Nov 26 2014
Our head lice expert answers our questions on Head Lice and their Treatment

Our head lice expert answers our questions on Head Lice and their Treatment

We recently asked our Facebook followers if they have any questions for our head lice expert and we were inundated! So here are the answers to the most asked questions, by Ian F Burgess from Cambridge's Medical Entomology Centre.

What’s the best way to remove all of the eggs on young children who won’t sit still for long?

No simple answer to this one. For little ones who like to sit on laps, probably taking them off one by one with finger and thumb nails is the easiest, even when they are sleeping. As they get older it gets more difficult but doing a few at a time and spreading the process over several days is probably the best approach.

What should I look for when choosing an effective treatment?

Ideally you should look to see if it has any clinical evidence to back up the claims. This work sometimes take a while to do so it may not be immediately available.

However, from a practical point of view you should avoid using old style insecticides because lice in most countries are now resistant and it defies common sense to apply poisons to children’s heads when alternatives are available.

Of the newer products there are two choices: physically acting treatments based on silicones and other synthetic oils or plant extract products based on essential oils or herbal ingredients. As a lot of children may be sensitive to essential oils, especially at the high concentrations needed to kill lice, these may not always be appropriate. Some essential oil products use lower concentrations and get their effects from other components of the formulation so it is worth looking either at the pack or online to see just how much of the plant extract is present.
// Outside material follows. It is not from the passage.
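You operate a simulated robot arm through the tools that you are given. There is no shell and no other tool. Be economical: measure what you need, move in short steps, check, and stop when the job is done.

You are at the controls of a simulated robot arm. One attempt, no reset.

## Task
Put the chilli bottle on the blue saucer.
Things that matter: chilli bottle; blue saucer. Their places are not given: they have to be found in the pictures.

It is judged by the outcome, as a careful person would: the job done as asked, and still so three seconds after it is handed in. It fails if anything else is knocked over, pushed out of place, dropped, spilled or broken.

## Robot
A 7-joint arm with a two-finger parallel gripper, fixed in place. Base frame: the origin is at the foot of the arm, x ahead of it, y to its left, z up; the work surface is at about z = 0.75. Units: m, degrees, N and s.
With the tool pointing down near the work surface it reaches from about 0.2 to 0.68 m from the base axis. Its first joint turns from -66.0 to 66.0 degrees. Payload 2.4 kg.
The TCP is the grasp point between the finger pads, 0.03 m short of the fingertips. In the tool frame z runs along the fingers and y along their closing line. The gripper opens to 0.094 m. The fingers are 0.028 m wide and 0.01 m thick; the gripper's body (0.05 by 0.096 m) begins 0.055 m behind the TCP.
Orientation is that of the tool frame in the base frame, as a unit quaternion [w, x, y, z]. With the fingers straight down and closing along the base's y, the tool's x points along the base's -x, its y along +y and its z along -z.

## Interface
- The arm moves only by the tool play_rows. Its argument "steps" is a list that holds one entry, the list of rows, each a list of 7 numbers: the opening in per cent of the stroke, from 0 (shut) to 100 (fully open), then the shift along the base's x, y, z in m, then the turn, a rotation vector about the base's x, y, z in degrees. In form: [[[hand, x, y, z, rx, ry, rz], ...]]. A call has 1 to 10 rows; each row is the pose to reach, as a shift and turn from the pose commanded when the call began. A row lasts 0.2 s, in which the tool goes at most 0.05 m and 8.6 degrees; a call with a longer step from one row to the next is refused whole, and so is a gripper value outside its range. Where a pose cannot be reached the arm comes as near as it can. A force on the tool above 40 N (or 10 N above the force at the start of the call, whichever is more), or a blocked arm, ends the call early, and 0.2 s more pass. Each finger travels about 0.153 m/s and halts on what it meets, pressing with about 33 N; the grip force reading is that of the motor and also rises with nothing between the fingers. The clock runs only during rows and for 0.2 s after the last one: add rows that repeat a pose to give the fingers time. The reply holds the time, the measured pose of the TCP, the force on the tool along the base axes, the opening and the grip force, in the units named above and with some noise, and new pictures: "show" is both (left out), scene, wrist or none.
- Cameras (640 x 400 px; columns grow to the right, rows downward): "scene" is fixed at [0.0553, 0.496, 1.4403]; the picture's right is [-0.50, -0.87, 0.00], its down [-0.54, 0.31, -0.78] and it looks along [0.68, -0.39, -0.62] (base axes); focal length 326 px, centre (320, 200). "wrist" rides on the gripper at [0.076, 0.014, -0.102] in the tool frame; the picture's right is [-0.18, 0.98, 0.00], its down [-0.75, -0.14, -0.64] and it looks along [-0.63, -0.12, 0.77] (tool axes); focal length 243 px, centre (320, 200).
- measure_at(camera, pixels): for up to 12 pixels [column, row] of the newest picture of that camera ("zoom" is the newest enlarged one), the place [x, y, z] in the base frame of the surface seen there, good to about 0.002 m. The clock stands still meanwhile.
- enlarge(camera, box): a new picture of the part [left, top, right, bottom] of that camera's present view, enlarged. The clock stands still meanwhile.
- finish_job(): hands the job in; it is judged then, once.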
The physically acting products probably have the least risk of producing side effects and from that group the most effective currently are those based on silicones like Dimethicone, but Dimethicone is only effective if it is in a silicone oil or mineral oil base – conditioners with small amounts of Dimethicone present have no effect at all.

Why does one child in the family get them but the other two (and the adults) don’t when showering and shampoos are the same as everyone else?

Most people think is that more or less as soon as one member of a family gets lice everyone in the household gets lice, but this just isn’t true. Quite often, within a family there are fewer close personal contacts than with friends so you can easily pick up lice from your friends but less likely from your siblings. We have come across several cases where two children in a household have lice but they come from completely different sources, as can be found out when one population of lice is completely resistant to an insecticide and the other is completely susceptible.

Rather than siblings, the person in the household who is probably most vulnerable to having lice passed on is Mum, because she is the one who normally has most close contacts with other family members.

There is one other factor that we can’t measure. Some people are just not attractive to lice, so either the lice don’t want to climb on to them or else in some cases they don’t want to take blood from them, so the lice starve to death within a few days if they cannot get off!

How did these critters even come to exist in the first place?

Head lice are just one species of blood sucking lice of the 500+ found on mammals. Parasitic lice generally evolved sometime during the time of the dinosaurs when the little book lice (bark lice) that lived in the nests of primitive mammals and birds, and fed on microscopic moulds and skin scales, started to move onto the nest inhabitants to feed directly there. Some of those started to take blood and the majority of the blood feeding lice live on small rodents. The human head louse is closely related to the chimpanzee louse and the molecular biologists have shown that the difference between chimpanzee lice and human lice about the same as the difference between chimpanzees and humans – both separated about 4.5-6 million years ago.

Of course the simple and short answer to the question is probably the shortest poem in the English language: “Adam had ’em”.